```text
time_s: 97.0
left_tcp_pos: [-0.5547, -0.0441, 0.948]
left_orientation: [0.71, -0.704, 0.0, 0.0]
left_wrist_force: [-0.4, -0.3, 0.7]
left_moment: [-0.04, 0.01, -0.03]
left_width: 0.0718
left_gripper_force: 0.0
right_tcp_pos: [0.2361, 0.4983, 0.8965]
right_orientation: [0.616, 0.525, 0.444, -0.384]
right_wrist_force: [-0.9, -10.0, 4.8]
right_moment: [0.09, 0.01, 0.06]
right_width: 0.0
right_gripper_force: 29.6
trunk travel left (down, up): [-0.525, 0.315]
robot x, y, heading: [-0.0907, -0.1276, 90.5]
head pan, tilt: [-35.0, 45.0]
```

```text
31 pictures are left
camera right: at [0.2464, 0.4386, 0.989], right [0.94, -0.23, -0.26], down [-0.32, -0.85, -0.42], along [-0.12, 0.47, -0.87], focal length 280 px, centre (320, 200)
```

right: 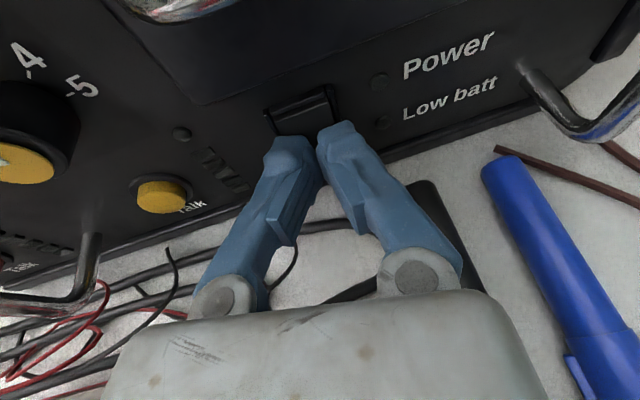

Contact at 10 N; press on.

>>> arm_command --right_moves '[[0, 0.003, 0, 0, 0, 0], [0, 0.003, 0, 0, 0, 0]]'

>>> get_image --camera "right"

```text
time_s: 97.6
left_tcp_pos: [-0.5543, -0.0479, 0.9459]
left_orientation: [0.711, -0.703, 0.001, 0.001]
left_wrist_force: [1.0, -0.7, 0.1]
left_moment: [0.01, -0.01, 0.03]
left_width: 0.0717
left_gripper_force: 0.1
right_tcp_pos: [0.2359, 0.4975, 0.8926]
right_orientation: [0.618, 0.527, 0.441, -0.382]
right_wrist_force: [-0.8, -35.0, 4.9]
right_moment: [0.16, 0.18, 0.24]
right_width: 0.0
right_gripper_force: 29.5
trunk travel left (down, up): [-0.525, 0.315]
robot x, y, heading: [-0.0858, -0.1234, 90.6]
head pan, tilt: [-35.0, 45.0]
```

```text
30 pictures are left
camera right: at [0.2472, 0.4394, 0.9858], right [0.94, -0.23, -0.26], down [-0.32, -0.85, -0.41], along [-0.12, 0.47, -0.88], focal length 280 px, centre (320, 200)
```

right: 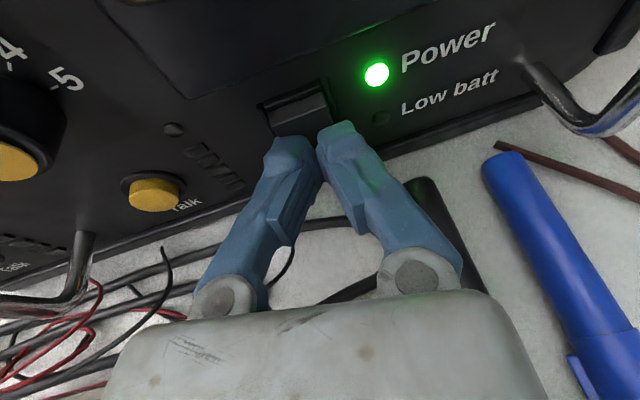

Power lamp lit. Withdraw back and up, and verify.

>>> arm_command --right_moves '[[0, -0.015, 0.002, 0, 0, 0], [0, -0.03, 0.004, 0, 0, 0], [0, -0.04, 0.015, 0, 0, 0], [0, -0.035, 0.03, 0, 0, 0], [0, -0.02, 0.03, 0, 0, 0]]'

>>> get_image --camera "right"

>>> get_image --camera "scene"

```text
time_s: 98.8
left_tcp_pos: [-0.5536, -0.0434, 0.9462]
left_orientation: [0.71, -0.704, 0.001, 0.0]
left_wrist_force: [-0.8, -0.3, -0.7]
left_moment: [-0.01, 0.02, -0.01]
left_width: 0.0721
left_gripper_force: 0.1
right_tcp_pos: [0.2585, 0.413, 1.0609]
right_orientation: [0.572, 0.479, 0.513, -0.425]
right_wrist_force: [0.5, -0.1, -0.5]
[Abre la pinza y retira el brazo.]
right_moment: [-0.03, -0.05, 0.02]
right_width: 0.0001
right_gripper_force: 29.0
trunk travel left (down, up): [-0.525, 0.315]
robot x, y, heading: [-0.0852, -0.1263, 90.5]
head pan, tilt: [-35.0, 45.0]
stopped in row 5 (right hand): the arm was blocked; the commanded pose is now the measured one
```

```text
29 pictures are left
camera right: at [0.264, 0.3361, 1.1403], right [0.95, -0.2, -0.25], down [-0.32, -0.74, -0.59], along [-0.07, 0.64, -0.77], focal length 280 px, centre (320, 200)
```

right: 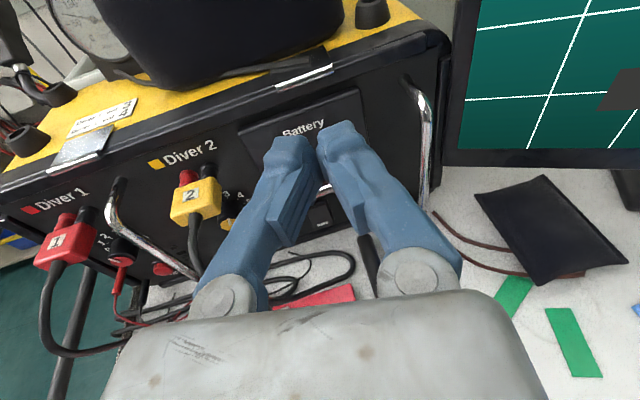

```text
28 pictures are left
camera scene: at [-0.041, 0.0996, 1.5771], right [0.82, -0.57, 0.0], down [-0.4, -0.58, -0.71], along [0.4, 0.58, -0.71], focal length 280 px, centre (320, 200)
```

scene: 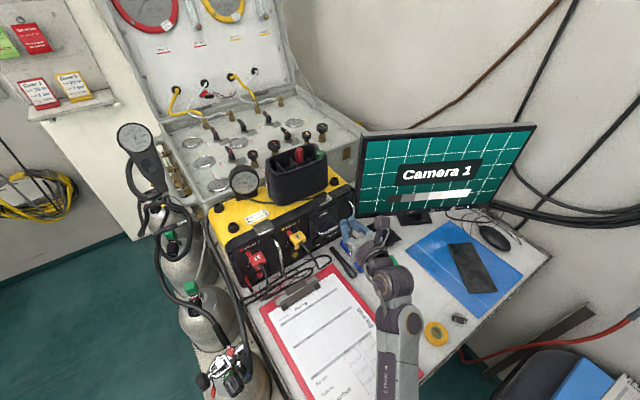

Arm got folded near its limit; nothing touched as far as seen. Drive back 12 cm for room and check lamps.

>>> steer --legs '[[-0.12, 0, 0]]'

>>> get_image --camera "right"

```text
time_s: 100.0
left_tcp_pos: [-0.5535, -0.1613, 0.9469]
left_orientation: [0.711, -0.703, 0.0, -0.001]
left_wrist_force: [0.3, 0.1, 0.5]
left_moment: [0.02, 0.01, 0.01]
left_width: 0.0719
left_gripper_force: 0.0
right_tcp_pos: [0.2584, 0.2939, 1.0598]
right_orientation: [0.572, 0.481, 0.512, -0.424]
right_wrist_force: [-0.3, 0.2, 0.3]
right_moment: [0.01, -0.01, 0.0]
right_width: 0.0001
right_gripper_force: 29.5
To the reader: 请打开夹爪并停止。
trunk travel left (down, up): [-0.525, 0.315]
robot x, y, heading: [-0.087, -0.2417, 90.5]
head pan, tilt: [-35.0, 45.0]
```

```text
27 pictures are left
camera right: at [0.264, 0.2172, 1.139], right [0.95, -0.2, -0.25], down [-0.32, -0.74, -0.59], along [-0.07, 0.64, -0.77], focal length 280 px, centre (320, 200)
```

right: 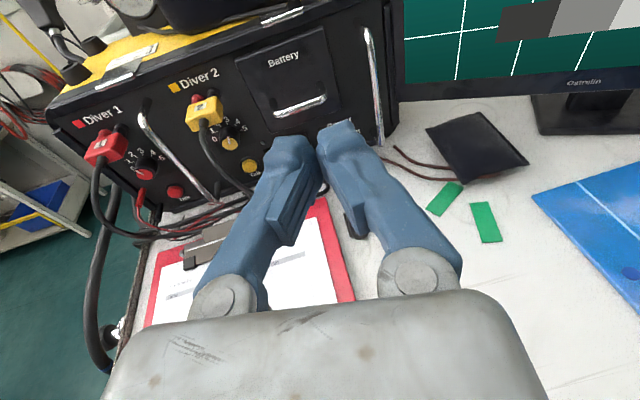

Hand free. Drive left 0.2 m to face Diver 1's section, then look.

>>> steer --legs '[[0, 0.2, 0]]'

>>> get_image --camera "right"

» **Short exercise**
Without the images, write out each line of the data verbatim. The answer is a JSON array that holds each line as a string and skips blank lines.

» **Right answer**
[
  "```text",
  "time_s: 97.0",
  "left_tcp_pos: [-0.5547, -0.0441, 0.948]",
  "left_orientation: [0.71, -0.704, 0.0, 0.0]",
  "left_wrist_force: [-0.4, -0.3, 0.7]",
  "left_moment: [-0.04, 0.01, -0.03]",
  "left_width: 0.0718",
  "left_gripper_force: 0.0",
  "right_tcp_pos: [0.2361, 0.4983, 0.8965]",
  "right_orientation: [0.616, 0.525, 0.444, -0.384]",
  "right_wrist_force: [-0.9, -10.0, 4.8]",
  "right_moment: [0.09, 0.01, 0.06]",
  "right_width: 0.0",
  "right_gripper_force: 29.6",
  "trunk travel left (down, up): [-0.525, 0.315]",
  "robot x, y, heading: [-0.0907, -0.1276, 90.5]",
  "head pan, tilt: [-35.0, 45.0]",
  "```",
  "```text",
  "31 pictures are left",
  "camera right: at [0.2464, 0.4386, 0.989], right [0.94, -0.23, -0.26], down [-0.32, -0.85, -0.42], along [-0.12, 0.47, -0.87], focal length 280 px, centre (320, 200)",
  "```",
  "right: ",
  "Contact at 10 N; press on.",
  ">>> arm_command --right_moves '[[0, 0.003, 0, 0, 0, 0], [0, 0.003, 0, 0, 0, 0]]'",
  ">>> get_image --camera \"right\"",
  "```text",
  "time_s: 97.6",
  "left_tcp_pos: [-0.5543, -0.0479, 0.9459]",
  "left_orientation: [0.711, -0.703, 0.001, 0.001]",
  "left_wrist_force: [1.0, -0.7, 0.1]",
  "left_moment: [0.01, -0.01, 0.03]",
  "left_width: 0.0717",
  "left_gripper_force: 0.1",
  "right_tcp_pos: [0.2359, 0.4975, 0.8926]",
  "right_orientation: [0.618, 0.527, 0.441, -0.382]",
  "right_wrist_force: [-0.8, -35.0, 4.9]",
  "right_moment: [0.16, 0.18, 0.24]",
  "right_width: 0.0",
  "right_gripper_force: 29.5",
  "trunk travel left (down, up): [-0.525, 0.315]",
  "robot x, y, heading: [-0.0858, -0.1234, 90.6]",
  "head pan, tilt: [-35.0, 45.0]",
  "```",
  "```text",
  "30 pictures are left",
  "camera right: at [0.2472, 0.4394, 0.9858], right [0.94, -0.23, -0.26], down [-0.32, -0.85, -0.41], along [-0.12, 0.47, -0.88], focal length 280 px, centre (320, 200)",
  "```",
  "right: ",
  "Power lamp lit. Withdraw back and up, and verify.",
  ">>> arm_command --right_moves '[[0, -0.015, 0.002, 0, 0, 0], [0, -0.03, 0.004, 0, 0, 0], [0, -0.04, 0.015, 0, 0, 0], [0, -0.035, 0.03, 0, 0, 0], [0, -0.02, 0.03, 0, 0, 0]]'",
  ">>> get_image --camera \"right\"",
  ">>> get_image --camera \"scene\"",
  "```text",
  "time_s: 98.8",
  "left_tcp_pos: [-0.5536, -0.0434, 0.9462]",
  "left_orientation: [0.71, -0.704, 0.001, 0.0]",
  "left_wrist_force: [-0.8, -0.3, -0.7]",
  "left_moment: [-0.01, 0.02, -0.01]",
  "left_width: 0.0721",
  "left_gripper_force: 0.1",
  "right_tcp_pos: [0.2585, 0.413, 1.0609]",
  "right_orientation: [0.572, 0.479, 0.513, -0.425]",
  "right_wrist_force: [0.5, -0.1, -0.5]",
  "[Abre la pinza y retira el brazo.]",
  "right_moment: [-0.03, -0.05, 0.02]",
  "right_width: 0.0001",
  "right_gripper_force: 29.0",
  "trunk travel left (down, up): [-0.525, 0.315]",
  "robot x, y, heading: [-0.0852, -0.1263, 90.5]",
  "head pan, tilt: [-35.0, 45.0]",
  "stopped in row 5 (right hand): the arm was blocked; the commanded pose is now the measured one",
  "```",
  "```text",
  "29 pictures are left",
  "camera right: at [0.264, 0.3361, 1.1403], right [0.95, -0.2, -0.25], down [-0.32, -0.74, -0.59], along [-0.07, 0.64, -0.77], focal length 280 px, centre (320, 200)",
  "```",
  "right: ",
  "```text",
  "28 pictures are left",
  "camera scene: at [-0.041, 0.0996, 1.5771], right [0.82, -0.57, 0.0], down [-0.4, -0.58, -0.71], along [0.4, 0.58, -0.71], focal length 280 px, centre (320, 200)",
  "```",
  "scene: ",
  "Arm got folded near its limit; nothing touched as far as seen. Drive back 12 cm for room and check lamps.",
  ">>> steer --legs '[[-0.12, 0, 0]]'",
  ">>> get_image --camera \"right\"",
  "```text",
  "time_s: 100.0",
  "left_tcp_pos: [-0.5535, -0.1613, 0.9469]",
  "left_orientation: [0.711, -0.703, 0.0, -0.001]",
  "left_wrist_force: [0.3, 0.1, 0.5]",
  "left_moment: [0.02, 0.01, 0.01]",
  "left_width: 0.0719",
  "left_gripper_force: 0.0",
  "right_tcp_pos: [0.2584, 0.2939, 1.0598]",
  "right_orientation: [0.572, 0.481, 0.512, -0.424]",
  "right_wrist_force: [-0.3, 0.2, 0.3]",
  "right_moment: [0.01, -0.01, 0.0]",
  "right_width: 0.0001",
  "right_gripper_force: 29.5",
  "To the reader: 请打开夹爪并停止。",
  "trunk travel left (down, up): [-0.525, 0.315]",
  "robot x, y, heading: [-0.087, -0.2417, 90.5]",
  "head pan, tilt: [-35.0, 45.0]",
  "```",
  "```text",
  "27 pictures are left",
  "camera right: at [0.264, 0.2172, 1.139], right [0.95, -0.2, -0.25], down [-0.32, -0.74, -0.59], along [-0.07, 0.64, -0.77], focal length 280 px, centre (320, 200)",
  "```",
  "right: ",
  "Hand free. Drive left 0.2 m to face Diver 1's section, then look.",
  ">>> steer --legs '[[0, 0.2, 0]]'",
  ">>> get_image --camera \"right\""
]